# Exercise instructions
Locate "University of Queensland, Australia" and "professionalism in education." in the reading text, and write out these words with everything between them.

# Reading text
┄┄┄┄┄┄

99. Emerging Researchers' Group (for presentation at Emerging Researchers' Conference)
Paper

A Narrative Account of Teacher Demoralisation

Katie Biggin

University of Queensland, Australia

Presenting Author: Biggin, Katie

The following paper uses an autoethnographic method to investigate current teacher practice in schools. It narrativises my experience as a high school teacher and illuminates the fragmentary and diminishing spaces for teacher- produced professionalism in education.

The work of teachers in schools has suffered from “the rise of top-down prescription of both the content and form of education” (Biesta, 2020a, p. 72) restricting our professional autonomy - our daily practices defined by measurement of externally-imposed outcomes. The impact of technicist measurement regimes has led to a degradation of the important role of teachers, catalysing a crisis in attracting people to teaching, and misguided descriptions of ‘teacher burnout’ (Santoro, 2019). I discuss Ball’s description of “exteriorisation” (Ball, 2003, p. 226, see Lyotard, 1984 : 4) to external pressures, resulting in a palpable intensification in teachers’ working lives. The intention of this paper is to exemplify and interrogate the daily work of teachers and draw attention to the concomitant problem of retaining teachers in our ‘profession’ (in Australia our professions remains defined by others through externally-imposed standards). I draw on three decades of work as a practising English teacher in secondary schools in New South Wales, Australia to explore the paradigm that reduces individual teacher judgement and professionalism and encourages a sense of ‘demoralisation’ (Santoro, 2019) about my/our work.

Common narratives exist of ‘teachers do a wonderful job’, but… ‘they also need to prepare students for an unknown future, improve standardised testing results, focus on student-centred learning, teach online for ‘asynchronous learning’, teach to demonstrate ‘competency’ in achieving outcomes, track student data for school improvement…’. The list goes on and on, highlighting a confusing and disturbing melange of disparate and externally-imposed purposes.

In this paper, I tell a story about the tensions between externally-imposed factors and teacher professionalism and artistry. ‘Artistry’ should be endemic to teaching practice and involves making situational, pedagogical decisions in response to uncertain or unexpected moments in the classroom. This differs substantially to the current discourse of teacher ‘competency’ or ‘proficiency’, which reduces teacher artistry/practice to the fulfilment and measurement of outcomes and often stifles artistry/creativity in drawing out ‘subjectifying’ experiences. I draw on Gert Biesta’s writing, as his work focuses on the rediscovering the importance of teaching, particularly in the subjectification domain of educational purpose. Subjectification relates to the “subjectivity or subject-ness of those we educate”, (Biesta, 2013, p. 4) becoming “subjects of action and responsibility”, (Biesta, 2013, p.18), which orientates them towards questions about problems in relation to freedom and emancipation. The other purposes of education, qualification and socialisation, (Biesta, 2013), are overly emphasised in current schooling systems in Australia and other parts of the Anglosphere and the Global North, resulting in a reduction in the importance of teacher virtuosity (Biesta, 2103) and teacher-led professional action. Teaching in the subjectification domain requires freedom in teacher practice to maintain the integrity of education as an educational field, not one colonised by multiple external incursions.

┄┄┄┄┄┄

# Data segment

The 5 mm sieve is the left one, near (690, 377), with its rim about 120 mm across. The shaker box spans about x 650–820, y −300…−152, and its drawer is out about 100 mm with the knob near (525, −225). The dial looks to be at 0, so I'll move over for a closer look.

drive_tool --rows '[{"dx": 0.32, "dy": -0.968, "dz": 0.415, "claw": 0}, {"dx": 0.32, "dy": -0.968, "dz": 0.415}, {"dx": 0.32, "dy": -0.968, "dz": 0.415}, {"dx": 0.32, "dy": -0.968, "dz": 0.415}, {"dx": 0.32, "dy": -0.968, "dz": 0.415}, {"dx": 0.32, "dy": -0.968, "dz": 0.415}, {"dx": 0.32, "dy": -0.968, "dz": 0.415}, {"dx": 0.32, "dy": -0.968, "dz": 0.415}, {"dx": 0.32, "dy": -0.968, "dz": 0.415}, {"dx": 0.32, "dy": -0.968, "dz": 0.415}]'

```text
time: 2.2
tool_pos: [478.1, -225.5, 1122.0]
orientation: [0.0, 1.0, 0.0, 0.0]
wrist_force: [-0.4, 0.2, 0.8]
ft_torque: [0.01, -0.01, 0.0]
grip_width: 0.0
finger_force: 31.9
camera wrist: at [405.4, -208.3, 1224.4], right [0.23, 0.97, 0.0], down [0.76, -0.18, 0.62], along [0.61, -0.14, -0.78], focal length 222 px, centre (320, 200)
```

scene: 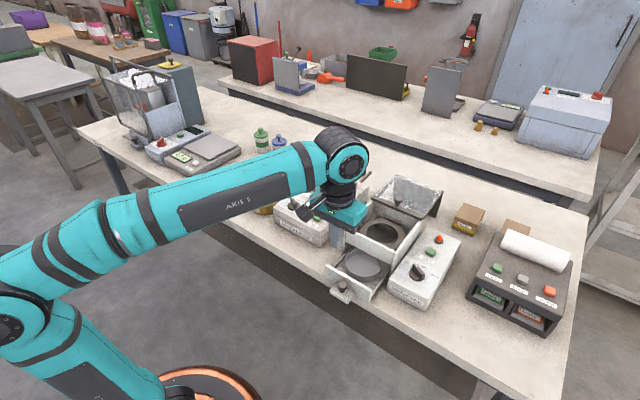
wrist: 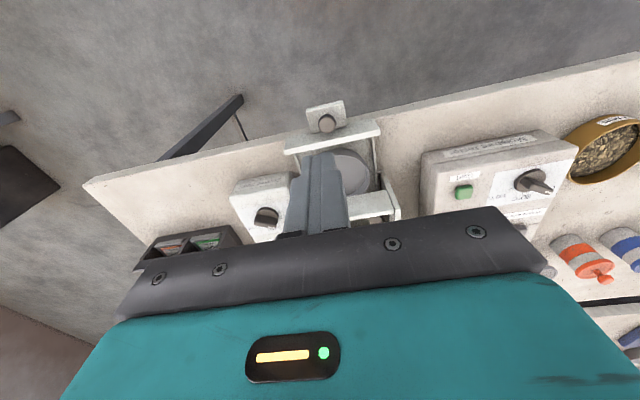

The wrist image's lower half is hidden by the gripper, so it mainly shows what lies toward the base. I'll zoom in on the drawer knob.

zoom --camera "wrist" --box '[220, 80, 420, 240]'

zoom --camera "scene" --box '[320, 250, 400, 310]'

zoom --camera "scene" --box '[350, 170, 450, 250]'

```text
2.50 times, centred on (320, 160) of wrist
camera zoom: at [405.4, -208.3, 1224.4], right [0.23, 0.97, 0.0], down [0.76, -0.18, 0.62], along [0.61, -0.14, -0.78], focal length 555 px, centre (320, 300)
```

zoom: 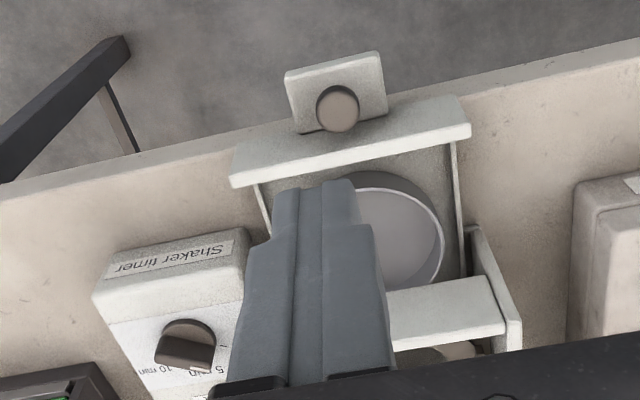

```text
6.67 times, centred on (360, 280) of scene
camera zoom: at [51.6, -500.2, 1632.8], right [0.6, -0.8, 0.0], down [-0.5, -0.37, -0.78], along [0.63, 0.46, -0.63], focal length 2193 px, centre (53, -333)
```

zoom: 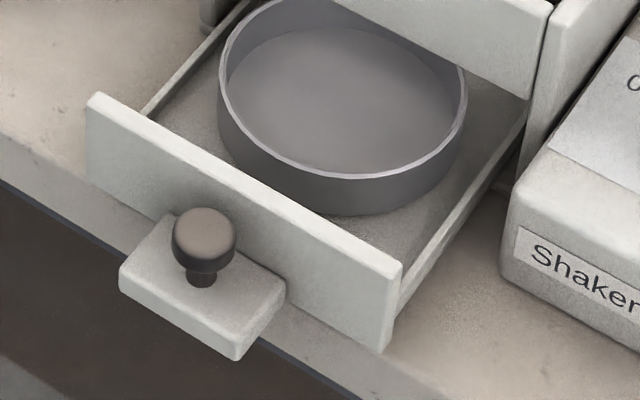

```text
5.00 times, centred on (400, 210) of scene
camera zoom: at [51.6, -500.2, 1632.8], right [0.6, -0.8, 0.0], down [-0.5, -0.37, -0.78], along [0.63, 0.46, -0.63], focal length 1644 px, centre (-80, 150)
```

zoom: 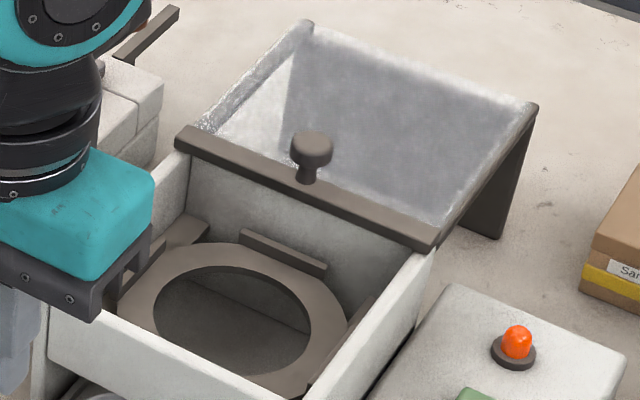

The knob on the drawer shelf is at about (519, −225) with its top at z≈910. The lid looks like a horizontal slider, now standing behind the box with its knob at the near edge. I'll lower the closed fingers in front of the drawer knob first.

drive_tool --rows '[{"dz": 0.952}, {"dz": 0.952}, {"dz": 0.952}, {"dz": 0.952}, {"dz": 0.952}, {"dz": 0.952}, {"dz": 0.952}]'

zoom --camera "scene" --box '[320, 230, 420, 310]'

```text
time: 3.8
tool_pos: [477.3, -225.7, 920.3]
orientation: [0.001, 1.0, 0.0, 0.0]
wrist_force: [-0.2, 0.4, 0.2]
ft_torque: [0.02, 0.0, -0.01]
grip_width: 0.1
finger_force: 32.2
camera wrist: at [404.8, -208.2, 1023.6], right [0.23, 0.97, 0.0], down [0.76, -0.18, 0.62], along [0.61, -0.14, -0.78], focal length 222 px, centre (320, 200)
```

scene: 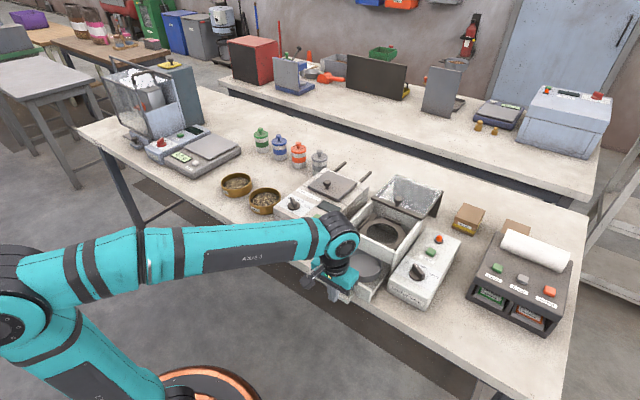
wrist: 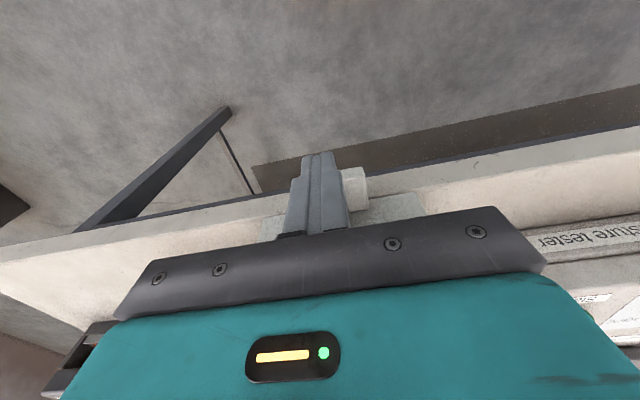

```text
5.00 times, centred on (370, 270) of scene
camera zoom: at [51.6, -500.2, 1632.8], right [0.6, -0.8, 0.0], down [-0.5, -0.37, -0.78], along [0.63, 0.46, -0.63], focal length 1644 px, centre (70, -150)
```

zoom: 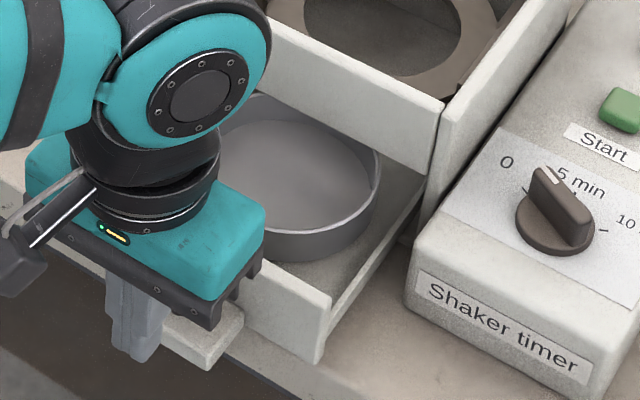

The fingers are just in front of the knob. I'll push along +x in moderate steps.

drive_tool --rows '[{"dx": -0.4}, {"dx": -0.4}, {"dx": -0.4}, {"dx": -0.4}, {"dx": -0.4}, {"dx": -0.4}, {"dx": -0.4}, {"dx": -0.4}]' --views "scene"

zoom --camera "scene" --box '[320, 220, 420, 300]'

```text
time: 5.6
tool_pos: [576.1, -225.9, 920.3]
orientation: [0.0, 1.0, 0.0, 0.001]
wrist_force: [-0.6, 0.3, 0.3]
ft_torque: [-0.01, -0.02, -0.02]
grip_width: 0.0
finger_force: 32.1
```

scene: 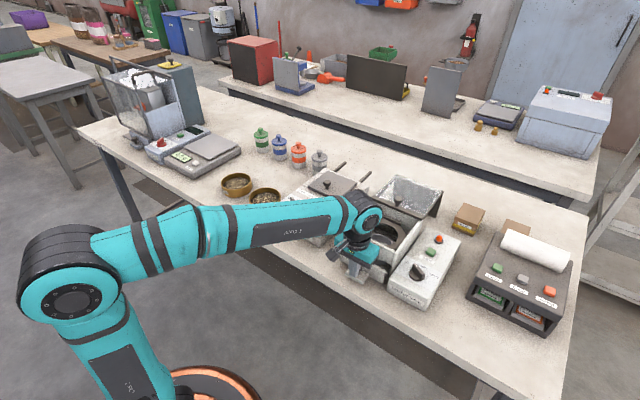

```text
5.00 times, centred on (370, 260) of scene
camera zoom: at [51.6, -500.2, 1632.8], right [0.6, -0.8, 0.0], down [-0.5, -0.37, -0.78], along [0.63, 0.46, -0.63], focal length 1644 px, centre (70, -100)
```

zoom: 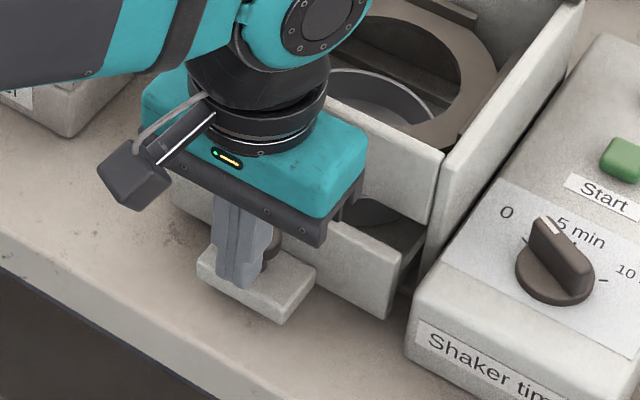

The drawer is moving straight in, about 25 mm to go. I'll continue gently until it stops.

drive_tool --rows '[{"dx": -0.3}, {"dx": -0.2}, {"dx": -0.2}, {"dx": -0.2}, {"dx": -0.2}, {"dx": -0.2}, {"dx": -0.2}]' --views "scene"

┄┄┄┄┄┄

# Written reply
University of Queensland, Australia

Presenting Author: Biggin, Katie

The following paper uses an autoethnographic method to investigate current teacher practice in schools. It narrativises my experience as a high school teacher and illuminates the fragmentary and diminishing spaces for teacher- produced professionalism in education.